··· Provided passage

Directors And Officers Liability Insurance Issues For Special Purpose Acquisition Corporations

Friday, December 1, 2006 - 01:00

A special purpose acquisition corporation, commonly known as a 'SPAC,' is a corporation formed for the purpose of raising capital through an initial public offering ('IPO') of its securities in order to fund an acquisition of an existing operating company or companies, often in a particular industry, sector or geographical area.1After an approximately 10-year drought, SPACs reemerged on the IPO market in 2003 and their prevalence among IPOs has increased dramatically since 2005.2In preparing for the IPO, one critical prerequisite is to obtain directors and officers ('D&O') liability insurance, to become effective on the closing of the offering. Given the unique structure of a SPAC, however, several coverage issues need to be thoughtfully considered prior to the purchase of a D&O insurance policy. This article will briefly describe these coverage issues and suggest considerations for potential issuers when obtaining D&O insurance.

D&O Insurance - Background

D&O insurance is purchased primarily to cover claims brought against the directors, officers and/or the corporation alleging violations of the Securities Act of 1933, as amended (the '1933 Act') and/or the Securities Exchange Act of 1934, as amended (the '1934 Act').3 Such claims typically seek damages in the form of a rescission of the sale of the security (i.e., the investor recoups his purchase price plus interest) or monetary damages measured as the difference between the 'inflated' value of the stock (resulting from the issuers' fraud or material misstatement) and the 'true' value of the stock (i.e., what the value would have been absent such fraud or material misstatement).

······
··· Supplied material

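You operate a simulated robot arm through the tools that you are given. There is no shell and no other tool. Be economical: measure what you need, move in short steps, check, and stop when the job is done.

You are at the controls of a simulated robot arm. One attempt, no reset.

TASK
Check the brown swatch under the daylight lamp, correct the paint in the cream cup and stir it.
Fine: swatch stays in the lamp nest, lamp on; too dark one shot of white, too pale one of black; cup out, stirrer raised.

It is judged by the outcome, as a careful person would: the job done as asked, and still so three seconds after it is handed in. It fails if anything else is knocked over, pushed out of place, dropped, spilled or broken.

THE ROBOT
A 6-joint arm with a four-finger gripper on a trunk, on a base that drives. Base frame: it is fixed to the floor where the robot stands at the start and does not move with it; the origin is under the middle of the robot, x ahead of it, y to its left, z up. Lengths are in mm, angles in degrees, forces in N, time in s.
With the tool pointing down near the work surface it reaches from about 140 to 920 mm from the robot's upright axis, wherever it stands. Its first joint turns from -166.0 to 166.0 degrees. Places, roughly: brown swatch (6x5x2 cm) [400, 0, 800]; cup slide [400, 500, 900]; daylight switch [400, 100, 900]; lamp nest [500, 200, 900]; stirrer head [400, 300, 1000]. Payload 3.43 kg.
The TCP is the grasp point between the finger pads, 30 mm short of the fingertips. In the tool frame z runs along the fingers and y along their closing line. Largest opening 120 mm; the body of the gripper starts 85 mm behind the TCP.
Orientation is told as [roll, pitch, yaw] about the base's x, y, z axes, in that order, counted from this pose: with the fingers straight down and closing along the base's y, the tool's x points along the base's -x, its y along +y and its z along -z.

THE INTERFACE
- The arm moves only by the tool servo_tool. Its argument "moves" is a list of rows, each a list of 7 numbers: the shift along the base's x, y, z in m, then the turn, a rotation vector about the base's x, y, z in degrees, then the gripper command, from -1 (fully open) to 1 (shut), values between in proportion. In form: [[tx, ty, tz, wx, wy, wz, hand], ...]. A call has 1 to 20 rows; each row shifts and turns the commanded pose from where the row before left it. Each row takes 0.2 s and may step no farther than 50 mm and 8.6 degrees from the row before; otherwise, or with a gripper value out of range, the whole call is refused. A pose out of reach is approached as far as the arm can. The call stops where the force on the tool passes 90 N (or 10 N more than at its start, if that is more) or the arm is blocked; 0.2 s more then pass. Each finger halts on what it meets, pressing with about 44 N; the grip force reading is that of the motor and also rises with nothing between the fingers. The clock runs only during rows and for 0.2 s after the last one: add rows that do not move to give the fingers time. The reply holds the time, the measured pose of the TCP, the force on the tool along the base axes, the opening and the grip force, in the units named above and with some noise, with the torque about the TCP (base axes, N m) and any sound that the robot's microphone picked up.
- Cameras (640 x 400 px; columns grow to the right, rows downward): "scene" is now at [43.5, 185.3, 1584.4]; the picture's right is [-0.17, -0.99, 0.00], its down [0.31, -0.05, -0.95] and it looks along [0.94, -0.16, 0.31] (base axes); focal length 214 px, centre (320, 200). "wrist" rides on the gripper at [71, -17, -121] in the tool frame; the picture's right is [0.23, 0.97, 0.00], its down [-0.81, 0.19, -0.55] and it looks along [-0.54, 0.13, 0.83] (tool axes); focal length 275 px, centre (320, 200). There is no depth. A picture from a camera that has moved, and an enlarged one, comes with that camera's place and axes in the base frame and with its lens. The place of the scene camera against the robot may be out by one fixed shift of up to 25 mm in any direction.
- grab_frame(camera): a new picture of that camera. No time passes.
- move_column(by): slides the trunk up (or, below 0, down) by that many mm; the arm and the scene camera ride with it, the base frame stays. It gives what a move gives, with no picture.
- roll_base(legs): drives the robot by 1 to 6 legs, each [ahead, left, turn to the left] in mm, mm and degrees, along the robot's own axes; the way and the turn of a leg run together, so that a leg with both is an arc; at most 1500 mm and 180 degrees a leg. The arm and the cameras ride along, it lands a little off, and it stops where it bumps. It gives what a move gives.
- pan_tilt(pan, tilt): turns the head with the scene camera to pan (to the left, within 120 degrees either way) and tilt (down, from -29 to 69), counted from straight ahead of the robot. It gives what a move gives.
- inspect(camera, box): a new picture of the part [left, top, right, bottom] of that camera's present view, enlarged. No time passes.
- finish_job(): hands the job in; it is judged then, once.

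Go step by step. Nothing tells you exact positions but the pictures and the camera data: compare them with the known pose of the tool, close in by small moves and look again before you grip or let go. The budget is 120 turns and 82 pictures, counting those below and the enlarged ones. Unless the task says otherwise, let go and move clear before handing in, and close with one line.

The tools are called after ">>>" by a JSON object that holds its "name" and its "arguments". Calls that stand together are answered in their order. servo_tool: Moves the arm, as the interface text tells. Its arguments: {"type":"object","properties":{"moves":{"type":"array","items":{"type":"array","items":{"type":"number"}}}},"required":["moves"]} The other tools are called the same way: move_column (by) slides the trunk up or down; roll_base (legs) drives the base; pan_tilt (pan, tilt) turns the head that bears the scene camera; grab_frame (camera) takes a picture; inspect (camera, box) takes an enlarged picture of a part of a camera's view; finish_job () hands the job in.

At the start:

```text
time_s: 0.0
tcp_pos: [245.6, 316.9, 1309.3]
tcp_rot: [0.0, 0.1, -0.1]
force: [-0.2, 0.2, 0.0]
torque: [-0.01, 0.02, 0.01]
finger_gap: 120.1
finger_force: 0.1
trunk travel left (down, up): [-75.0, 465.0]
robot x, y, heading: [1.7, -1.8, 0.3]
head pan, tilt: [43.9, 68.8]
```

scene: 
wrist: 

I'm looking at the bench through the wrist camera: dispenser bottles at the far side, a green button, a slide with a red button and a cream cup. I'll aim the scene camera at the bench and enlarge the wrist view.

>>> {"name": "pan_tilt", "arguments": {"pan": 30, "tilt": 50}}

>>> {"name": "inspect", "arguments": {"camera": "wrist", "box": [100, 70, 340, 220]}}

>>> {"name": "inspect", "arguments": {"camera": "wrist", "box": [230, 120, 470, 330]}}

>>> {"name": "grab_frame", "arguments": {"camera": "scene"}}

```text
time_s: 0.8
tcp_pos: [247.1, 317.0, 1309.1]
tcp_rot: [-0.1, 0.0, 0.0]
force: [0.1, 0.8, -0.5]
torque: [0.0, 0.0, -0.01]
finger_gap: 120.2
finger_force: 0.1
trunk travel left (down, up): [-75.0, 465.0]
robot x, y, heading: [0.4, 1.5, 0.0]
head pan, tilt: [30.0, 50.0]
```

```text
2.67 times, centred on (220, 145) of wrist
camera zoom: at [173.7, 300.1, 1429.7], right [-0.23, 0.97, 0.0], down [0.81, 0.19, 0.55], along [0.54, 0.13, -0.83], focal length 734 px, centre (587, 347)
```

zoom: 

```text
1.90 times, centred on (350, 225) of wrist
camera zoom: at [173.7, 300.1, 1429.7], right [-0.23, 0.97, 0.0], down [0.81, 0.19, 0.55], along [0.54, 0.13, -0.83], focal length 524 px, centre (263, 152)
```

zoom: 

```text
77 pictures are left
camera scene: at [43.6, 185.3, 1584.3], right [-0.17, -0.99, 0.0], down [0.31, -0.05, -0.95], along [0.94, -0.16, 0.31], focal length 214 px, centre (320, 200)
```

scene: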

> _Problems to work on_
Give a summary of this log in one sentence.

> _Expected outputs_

······

> _Problems to work on_
(a) Transcribe the provided passage beginning at "D&O Insurance - Background". Stop after "or material misstatement).".
(b) How does the provided passage go on? Write the next part.

> _Expected outputs_
(a)
D&O Insurance - Background

D&O insurance is purchased primarily to cover claims brought against the directors, officers and/or the corporation alleging violations of the Securities Act of 1933, as amended (the '1933 Act') and/or the Securities Exchange Act of 1934, as amended (the '1934 Act').3 Such claims typically seek damages in the form of a rescission of the sale of the security (i.e., the investor recoups his purchase price plus interest) or monetary damages measured as the difference between the 'inflated' value of the stock (resulting from the issuers' fraud or material misstatement) and the 'true' value of the stock (i.e., what the value would have been absent such fraud or material misstatement).

(b)
D&O insurance typically covers:

• Claims against the directors and officers alleging a wrongful act, such as breach of duty, neglect, error, omission, misstatement or misleading statement (known as insuring agreement Side A);

• Losses incurred by the entity as a result of the entity's responsibility to indemnify a director or officer for a wrongful act, as defined above (known as insuring agreement Side B); and

• Securities claims against the entity (known as insuring agreement Side C).

Accordingly, D&O insurance is designed to protect the personal assets of the directors and officers (through Side A), the entity for its obligations to indemnify the directors and officers (as is typically required by the company's by-laws and state corporation laws) (through Side B) and the corporation's assets from securities claims (through Side C).

SPAC Structure And Possible Liability Events

Virtually all SPACs provide in their charters that the company must consummate a business combination no later than 18 months after completion of the IPO (or within 24 months after such closing, if a letter of intent, agreement in principle or definitive agreement (collectively, an 'LOI') has been executed within such 18-month period and the business combination relating thereto has not been consummated within such 18-month period). The period between completing the IPO and consummating the initial business combination (the 'IBC') includes several distinct processes and events from which possible claims can arise, including:

• The registration statement and offering process;

• Post-offering and pre-acquisition communications (e.g., periodic reports, press releases);

• The acquisition and investment process and decision; and

• The proxy solicitation process (through which shareholders are asked to approve the IBC).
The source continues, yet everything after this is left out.